== EXCERPT TO READ ==

## Start

O Rei do Manguzá
Tal rei andava, displicentemente, a pé, pela longa Rua Edson Ramalho; demonstrava-se despreocupado. É verdade que ele não tinha com que se preocupar, pois, a concorrência em fazer aquela iguaria, doce ou salgada, não lhe causava frisson ; tampouco tinha sido atingido pelas transformações ou pelo fim das profissões, como ocorreu com os amoladores de tesoura que, à porta das casas, tocavam uma gaita ou um realejo, oferecendo os seus serviços. Tinham de soprar até um apito, um instrumento qualquer, como até hoje fazem os vendedores de cavaco chinês, tocando triângulo para se distinguirem dos carteiros, hoje, também em fase de extinção... Dizem que muitas das profissões estarão desaparecendo, como aconteceu com os acendedores de lampião, desenhados no Pequeno Príncipe, de Saint Exupéry. Depois, vieram os postes com lâmpadas elétricas, acendidas por uma só chave; agora, nem isso, elas são acendidas pelo automatismo, basta escurecer e lá vem a luz.
Esse Rei do Manguzá é rei, isso ele assume; mas não se preocupa com o tempo, com problemas da sua época e também é indiferente, quase como os atuais reinantes de sangue azul, às demoradas soluções do seu meio ou do seu reinado. Sua preocupação é simples e de rotina: procurar um bom milho seco, inteiro e sem olhos, e colocá-lo, durante a noite, em água fria, para amolecê-lo. Câmara Cascudo, que o chama de mugunzá, no Dicionário do Folclore Brasileiro, ensina-nos uma receita: Coloca-se ao fogo o milho amolecido numa panela com água; quando ele se mostrar tenro, põe-se leite de coco ou leite de vaca, como era o preferido por Gilberto Freyre, em Açúcar (página 123, Rio de Janeiro, 1939). A gosto, acrescentam-se um pouco de sal e açúcar, cravo-da-índia e uns pedaços de pau-canela. Quando o caldo engrossar, tem-se uma comida gostosa afrodescendente, tal qual gastronomia se ofereceu, no Festival da Cultura Quilombola, ora realizado pelo Governo do Estado, em Caiana dos Crioulos, e ao lado de outras iguarias quilombolas.

## End

== WRITTEN PROBLEM ==
Pick up the excerpt to read at the point where it stops and go on.

== DATA SECTION ==
## Start

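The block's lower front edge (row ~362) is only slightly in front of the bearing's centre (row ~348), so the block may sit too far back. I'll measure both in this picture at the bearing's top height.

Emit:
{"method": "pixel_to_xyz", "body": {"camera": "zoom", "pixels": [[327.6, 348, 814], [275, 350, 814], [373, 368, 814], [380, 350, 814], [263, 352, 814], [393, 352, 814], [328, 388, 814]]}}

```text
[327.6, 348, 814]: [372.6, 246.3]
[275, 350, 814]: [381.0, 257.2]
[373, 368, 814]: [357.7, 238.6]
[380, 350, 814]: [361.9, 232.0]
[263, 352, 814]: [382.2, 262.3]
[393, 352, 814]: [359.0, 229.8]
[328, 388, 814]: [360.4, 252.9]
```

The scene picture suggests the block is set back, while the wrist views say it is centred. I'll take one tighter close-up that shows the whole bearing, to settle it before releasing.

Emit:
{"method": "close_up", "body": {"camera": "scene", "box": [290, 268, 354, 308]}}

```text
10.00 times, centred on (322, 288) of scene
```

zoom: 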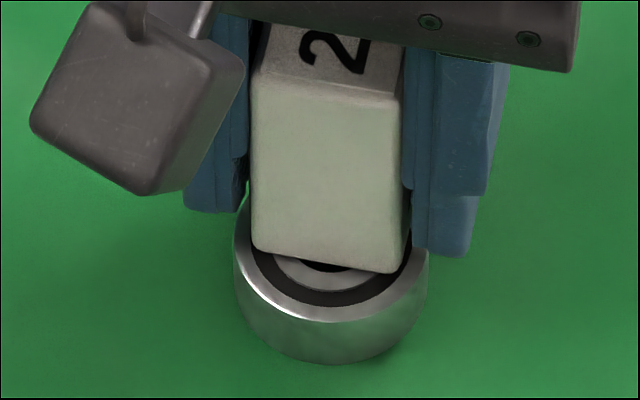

## End

== THE RESULT ==
Certa vez, em Paris, o professor da Sorbonne, sociólogo Joffre Dumazedier, consagrado teórico do lazer (loisir), perguntou-me o porquê dos textos brasileiros citarem tanto palavras com o termo “reino”, como farinha do reino, queijo do reino, pimenta do reino etc. Ri e expliquei: Por causa de vocês europeus que sempre tiveram reis, reinos e reinados; principalmente por causa dos colonizadores portugueses, que levaram, para o Brasil, o rei, seu reinado e suas comidas. Sendo que a pimenta do reino deveria, como é o cravo, ser chamada de “pimenta da Índia”. E assim, enraizou-se entre nós o latente desejo de ser rei, até alguns se proclamarem rei da carne de sol ou rainha da sucata. Por aqui, há realeza em tudo; é uma mania extravagante, verifique-se isso no “rei do futebol”, nos reis da fava, da feijoada e de tantas coisas mais. Sem preconceito, já conheci muitas rainhas: rainha da tapioca, rainha da canjica e cosí via. Eles e elas, costumeiramente, não se casam para expandirem o território dos seus reinados.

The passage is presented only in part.